Crisis Management 101: Taking Responsibility for Your Mistakes

When BP CEO Tony Hayward asked his fellow executives after the Gulf Coast oil spill "What the hell did [they] do to deserve this?" he immediately began to show that mea culpa was not part of the company's plan for moving forward. In May of 2010, however, things started to look up when he said, "The first thing to say is I'm sorry." Yet, he continued: "...There's no one who wants this over more than I do. I would like my life back."

Hayward needed a crisis manager.

Noted crisis manager Lanny J. Davis always says: "Tell it all, tell it early, tell it yourself" (in fact he wrote a book with this phrase in the title). Few have mastered the art of crisis management as well as Davis and this is because he has practiced it with the highest stake players for years, one being the President of the United States.

What does Davis mean with this mantra? He explained the phrase in a 2010 Huffington Post blog post in relation to his years in spent as special counsel to President Clinton in the White House in the late 1990s:

"First, by 'telling it all,' we meant disclosing all facts -- especially the bad ones, i.e., the ones most likely to lead to embarrassing and even politically harmful media coverage.

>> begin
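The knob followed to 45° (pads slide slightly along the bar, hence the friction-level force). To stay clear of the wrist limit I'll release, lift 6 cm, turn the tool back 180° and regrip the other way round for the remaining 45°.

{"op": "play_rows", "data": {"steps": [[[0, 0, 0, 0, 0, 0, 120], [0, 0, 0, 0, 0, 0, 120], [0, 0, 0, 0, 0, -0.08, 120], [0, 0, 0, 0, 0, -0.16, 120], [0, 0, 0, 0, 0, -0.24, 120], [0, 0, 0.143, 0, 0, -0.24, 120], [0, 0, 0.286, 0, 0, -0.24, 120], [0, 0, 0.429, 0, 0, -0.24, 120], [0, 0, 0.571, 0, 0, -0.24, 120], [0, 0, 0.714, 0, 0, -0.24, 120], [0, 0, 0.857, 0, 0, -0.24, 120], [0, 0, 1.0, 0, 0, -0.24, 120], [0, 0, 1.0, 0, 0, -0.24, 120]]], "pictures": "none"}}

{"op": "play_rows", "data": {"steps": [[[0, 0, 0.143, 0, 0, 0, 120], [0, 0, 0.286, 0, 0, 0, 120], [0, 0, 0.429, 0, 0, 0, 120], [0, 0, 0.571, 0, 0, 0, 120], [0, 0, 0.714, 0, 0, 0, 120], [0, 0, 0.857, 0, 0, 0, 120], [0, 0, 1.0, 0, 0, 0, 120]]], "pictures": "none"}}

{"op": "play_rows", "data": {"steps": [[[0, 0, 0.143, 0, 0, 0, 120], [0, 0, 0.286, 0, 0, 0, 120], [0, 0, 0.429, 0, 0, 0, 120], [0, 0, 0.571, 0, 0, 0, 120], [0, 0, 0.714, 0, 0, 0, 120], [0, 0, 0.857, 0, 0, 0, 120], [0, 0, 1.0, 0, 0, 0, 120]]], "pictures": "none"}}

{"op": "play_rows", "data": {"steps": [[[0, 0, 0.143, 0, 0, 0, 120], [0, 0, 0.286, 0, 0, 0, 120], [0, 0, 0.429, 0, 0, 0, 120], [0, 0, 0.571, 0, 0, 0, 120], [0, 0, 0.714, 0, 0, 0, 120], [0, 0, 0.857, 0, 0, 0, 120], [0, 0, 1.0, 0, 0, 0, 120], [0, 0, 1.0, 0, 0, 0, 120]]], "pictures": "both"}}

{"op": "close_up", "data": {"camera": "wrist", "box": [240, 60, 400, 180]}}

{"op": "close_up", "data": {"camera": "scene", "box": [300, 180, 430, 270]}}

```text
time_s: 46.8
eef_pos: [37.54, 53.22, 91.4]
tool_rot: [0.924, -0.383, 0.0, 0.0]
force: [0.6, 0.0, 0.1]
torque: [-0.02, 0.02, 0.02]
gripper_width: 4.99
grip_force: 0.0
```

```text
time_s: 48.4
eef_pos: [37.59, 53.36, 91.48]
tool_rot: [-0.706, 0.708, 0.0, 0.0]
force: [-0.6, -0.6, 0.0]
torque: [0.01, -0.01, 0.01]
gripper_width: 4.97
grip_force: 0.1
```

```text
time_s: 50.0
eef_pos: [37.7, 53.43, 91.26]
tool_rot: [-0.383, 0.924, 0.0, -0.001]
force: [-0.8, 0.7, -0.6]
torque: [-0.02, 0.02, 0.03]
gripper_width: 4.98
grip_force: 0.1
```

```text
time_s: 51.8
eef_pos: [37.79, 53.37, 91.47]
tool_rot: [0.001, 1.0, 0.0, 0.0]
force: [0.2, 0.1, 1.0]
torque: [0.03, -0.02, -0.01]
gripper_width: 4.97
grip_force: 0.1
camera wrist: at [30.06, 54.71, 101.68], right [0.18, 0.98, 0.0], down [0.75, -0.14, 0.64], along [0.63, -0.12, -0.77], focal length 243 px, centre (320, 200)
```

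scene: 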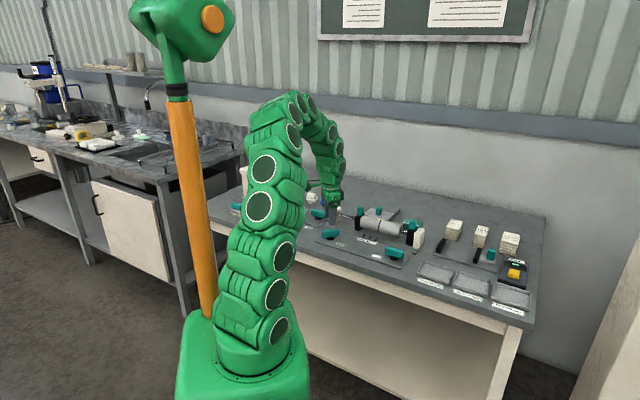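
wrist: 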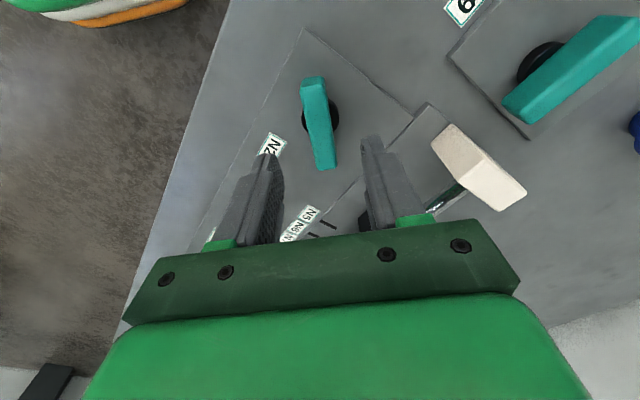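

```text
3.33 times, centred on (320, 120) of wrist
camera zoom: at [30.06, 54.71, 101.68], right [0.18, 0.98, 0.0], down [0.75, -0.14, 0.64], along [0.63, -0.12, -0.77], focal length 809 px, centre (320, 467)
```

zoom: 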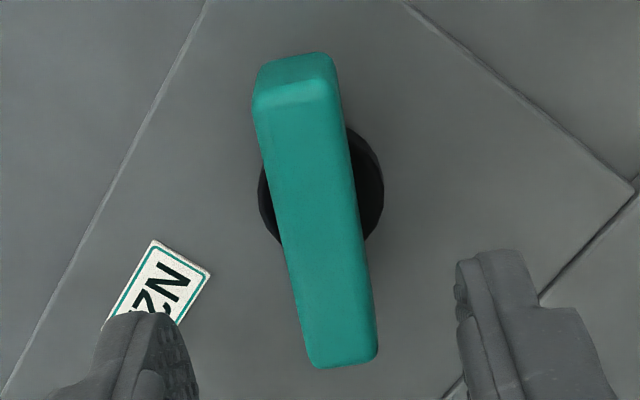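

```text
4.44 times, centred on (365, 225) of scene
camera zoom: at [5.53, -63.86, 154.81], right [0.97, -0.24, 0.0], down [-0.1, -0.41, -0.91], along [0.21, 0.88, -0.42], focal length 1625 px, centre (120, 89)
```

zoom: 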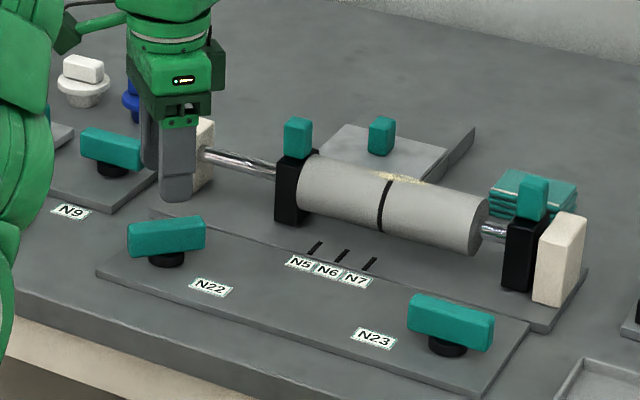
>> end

Second, by 'telling it early,' we meant getting the stories written well before the Republicans could break the bad news with maximum negative impact at nationally televised hearings scheduled for the summer of 1997. Third, 'telling it ourselves,' meant as attorneys we had to learn to speak directly to reporters."

Now, with two years left in his own administration, and faced with a party change in the Senate, did President Obama take a page from the crisis management handbook as well?

It seemed that he did this past Sunday when the President, who has been reluctant to admit mistakes in his administration, said on CBS' Face the Nation that in terms of Democratic political failures, the "buck stops with him." He said, "So whenever, as the head of the party, it doesn't do well, I've got to take responsibility for it."

In taking responsibility for the failure of the party, the President is hoping to quiet media chatter about who is to blame. If he takes the fall, the conversation can then pivot on to looking for solutions instead of scapegoats. And President Obama has much less to lose than others -- while his legacy is still being formed, elections are now in his past.

Sandra Fathi, President of Affect Strategies, wrote an article in PR News on executive apologies. "Apologize," "even if it's not your fault," "take immediate action," "be sincere," "commit to an investigation" and "remedy the situation by taking further action" are all part of her list of key ingredients to successful apologies, she said.

President Obama took responsibility, even if it wasn't his fault. Immediate action, investigation and further action all amount to finding future leadership for the party and working on creating bipartisan solutions.

Taking responsibility is the most difficult part of managing a crisis. If a leader does not do it, he or she will likely fail. Hiding from responsibility is becoming increasingly more difficult in our world of social media. But once responsibility is accounted for -- a leader has bought him or herself ample time to lead again. And with this time comes renewed duty -- duty that a leader actually deserves.